Implicado en semejante esfuerzo reflexivo por aquilatar el sentido ético de la palabra, no puede sorprender que en Prueba de sabor, como en los libros precedentes de Fulgencio Martínez, abunden los poemas que son poéticas, en los que a modo de variaciones aproximativas se va trazando, con sus perfiles y perspectivas diversas, el amplio contorno de la poesía cívica. A idéntica finalidad parece responder la invocación frecuente de poetas señeros, bien conocidos por su compromiso ético en diversas formas (Pablo Neruda, Miguel Hernández, José Agustín Goytisolo, Ángel González...). Y como no podía ser de otra manera en un decir poético que quiere definirse en su relación con el tiempo histórico, una de esas perspectivas, recurrente en los tres libros, es la que mediante breves antipoéticas hace valer la orientación cívica de la escritura en el presente por contraste y en un ajuste de cuentas con el pasado más reciente de la poesía española. Fulgencio se dirige sin concesiones contra el esteticismo narcisista predominante en el “estético siglo veinte”, que de espaldas a la realidad ha construido desde la distancia de su ventana autista una falsa subjetividad a base de hacer siempre del yo “la mesa” de multiformes “operaciones del poema”: el “dulce estilo” de la palabra bella o de galardón, la poesía “iluminada” del texto autorreferente, del nombre puro o del ludismo verbal, el sentimentalismo victimista del dolor “interesante”, la banalidad adolescente de la actual poesía de consumo... Por evasión, silencio o indiferencia es cómplice de la monstruosidad de nuestro mundo y contribuye al adormecimiento general de las conciencias. El poema titulado “La poesía hoy quiere saltar la tapia”, de El cuerpo del día, presenta abiertamente, en un recuento esencial de los últimos cuarenta años, la urgencia histórica de franquear ese muro ególatra del esteticismo, irresponsable y enfermizo, ya tediosamente agotado, para volver a tomar el contacto con el mundo y comprometerse con un futuro mejor que el de nuestros días. Lo provocativo de este salto reside en que tanto allí como en Prueba de sabor la consigna del nuevo quehacer poético, como antaño, sigue siendo, con fructífera ironía, “no molestar” a los “hombres en flor” mediante el griterío del canto.

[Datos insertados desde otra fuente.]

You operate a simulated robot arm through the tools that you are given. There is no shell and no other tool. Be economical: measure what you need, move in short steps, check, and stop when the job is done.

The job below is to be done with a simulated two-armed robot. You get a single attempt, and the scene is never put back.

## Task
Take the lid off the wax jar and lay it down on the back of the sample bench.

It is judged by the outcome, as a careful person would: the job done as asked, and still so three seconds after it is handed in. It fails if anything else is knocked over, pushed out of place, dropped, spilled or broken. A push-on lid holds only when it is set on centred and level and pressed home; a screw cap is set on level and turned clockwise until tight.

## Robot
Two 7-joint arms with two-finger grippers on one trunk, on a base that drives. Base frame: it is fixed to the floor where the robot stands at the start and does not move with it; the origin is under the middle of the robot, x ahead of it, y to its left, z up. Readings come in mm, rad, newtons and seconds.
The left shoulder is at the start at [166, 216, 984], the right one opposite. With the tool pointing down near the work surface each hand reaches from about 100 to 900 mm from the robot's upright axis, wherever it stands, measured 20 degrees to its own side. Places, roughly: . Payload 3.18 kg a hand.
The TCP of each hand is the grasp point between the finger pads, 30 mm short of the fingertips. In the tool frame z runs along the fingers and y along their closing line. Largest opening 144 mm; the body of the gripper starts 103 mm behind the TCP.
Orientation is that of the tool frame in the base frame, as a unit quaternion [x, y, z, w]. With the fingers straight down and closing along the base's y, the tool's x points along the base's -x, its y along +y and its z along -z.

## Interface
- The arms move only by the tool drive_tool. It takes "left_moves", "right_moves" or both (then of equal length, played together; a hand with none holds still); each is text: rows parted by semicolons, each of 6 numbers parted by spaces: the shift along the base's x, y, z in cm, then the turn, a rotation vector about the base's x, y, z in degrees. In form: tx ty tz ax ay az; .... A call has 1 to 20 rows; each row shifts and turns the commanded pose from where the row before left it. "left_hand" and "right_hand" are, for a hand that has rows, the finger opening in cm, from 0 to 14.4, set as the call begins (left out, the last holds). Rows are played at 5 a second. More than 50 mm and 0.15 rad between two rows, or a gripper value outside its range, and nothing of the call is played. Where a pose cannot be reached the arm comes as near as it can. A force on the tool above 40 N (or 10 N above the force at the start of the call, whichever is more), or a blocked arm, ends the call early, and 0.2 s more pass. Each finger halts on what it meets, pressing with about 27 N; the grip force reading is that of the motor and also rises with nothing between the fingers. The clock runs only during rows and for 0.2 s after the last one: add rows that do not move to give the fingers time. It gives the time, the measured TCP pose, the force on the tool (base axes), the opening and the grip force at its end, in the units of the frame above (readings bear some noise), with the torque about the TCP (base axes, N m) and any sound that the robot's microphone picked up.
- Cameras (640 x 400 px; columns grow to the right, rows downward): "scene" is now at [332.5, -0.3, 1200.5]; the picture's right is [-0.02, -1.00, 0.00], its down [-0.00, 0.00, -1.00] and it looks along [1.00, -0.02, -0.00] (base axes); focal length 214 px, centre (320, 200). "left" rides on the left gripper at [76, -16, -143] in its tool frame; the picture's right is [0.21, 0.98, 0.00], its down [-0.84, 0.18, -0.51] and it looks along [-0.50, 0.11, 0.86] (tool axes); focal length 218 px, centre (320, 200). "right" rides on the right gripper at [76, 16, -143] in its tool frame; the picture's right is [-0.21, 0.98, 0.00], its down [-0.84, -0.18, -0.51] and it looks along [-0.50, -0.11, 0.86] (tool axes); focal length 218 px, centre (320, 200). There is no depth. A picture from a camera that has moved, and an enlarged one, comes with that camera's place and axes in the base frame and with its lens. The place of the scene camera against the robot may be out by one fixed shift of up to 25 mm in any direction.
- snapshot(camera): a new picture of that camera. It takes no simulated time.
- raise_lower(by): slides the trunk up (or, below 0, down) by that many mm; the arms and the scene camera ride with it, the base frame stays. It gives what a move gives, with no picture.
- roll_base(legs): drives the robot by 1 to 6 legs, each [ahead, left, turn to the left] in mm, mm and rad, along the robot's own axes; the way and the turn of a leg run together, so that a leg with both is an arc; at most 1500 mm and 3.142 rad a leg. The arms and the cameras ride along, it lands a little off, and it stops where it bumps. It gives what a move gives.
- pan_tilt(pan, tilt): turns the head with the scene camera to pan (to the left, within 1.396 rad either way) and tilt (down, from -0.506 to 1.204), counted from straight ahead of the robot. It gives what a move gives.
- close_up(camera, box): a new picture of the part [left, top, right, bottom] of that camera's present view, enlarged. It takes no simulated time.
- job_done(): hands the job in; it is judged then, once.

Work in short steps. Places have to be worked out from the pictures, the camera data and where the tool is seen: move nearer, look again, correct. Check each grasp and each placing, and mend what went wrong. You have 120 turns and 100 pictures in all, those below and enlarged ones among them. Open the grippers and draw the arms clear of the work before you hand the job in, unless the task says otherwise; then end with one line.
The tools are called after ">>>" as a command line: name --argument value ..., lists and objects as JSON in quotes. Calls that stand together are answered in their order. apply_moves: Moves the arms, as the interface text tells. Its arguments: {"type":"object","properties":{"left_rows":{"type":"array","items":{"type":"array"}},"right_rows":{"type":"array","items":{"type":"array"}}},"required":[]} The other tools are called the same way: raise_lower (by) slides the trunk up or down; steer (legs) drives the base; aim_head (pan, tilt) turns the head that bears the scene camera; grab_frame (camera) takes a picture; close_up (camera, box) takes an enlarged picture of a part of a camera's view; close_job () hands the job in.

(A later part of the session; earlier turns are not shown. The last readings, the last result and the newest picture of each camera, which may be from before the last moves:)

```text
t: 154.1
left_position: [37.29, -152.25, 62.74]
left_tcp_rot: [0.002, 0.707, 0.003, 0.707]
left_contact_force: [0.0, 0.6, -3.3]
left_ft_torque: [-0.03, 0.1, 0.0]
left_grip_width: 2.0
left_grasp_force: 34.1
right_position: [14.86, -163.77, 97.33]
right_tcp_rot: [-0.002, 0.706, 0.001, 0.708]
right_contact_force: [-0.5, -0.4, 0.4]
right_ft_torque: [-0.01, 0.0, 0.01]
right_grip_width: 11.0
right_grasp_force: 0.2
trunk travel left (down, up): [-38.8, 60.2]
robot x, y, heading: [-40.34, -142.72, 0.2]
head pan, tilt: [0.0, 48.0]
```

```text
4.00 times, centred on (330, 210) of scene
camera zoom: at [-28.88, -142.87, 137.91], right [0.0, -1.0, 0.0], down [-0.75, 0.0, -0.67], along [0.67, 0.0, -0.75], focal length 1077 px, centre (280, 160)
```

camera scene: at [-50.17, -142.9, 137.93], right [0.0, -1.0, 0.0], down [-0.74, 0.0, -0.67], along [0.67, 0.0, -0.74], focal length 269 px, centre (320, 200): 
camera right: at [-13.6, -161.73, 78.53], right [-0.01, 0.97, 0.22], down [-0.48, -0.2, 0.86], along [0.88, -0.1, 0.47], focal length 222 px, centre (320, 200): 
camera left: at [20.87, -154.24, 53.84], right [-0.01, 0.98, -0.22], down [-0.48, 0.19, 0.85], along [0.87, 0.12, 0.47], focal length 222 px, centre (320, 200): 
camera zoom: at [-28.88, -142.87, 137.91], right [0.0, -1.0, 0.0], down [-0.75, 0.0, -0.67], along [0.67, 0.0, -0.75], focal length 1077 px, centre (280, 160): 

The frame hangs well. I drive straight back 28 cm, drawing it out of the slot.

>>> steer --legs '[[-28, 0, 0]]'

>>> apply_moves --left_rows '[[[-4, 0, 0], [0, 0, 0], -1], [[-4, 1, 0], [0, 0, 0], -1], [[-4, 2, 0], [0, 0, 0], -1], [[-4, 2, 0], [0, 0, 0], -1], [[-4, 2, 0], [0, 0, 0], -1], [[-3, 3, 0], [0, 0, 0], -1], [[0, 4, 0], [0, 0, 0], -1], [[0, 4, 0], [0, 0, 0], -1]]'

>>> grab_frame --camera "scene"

Ahora bien, en Fulgencio Martínez esta operación cultural de desmontaje y ruptura con nuestro pasado literario reciente discurre paralela – casi se identifica con ella-a su propia evolución personal en lo concerniente al concepto y práctica de la poesía, que él percibe ahora como un radical giro poético que cabe caracterizar de manera simple como el paso del canto juvenil al desencanto de la edad madura. Hay en Prueba de sabor dos poemas bastante indicativos de este modo de entender el cambio en la trayectoria de la poesía española del último medio siglo como un relato autobiográfico del propio poeta. Tanto en el titulado “Cuenta final” como en la última parte del que da título al libro, asistimos claramente a esta fusión del destino personal con el destino colectivo, cuya convergencia se cifra allí en el trabajo negativo de ir quitando el colorido auto-reflectante de las palabras (“descorre la pintura anterior...”) y a la par en el desafío laborioso de emprender un nuevo aprendizaje en el manejo del lenguaje:

“Se nos cayeron de las manos canciones

de juventud, y despacio

tuvimos que ir abriendo los labios de nuevo

sobre las letras y los sonidos de las palabras”.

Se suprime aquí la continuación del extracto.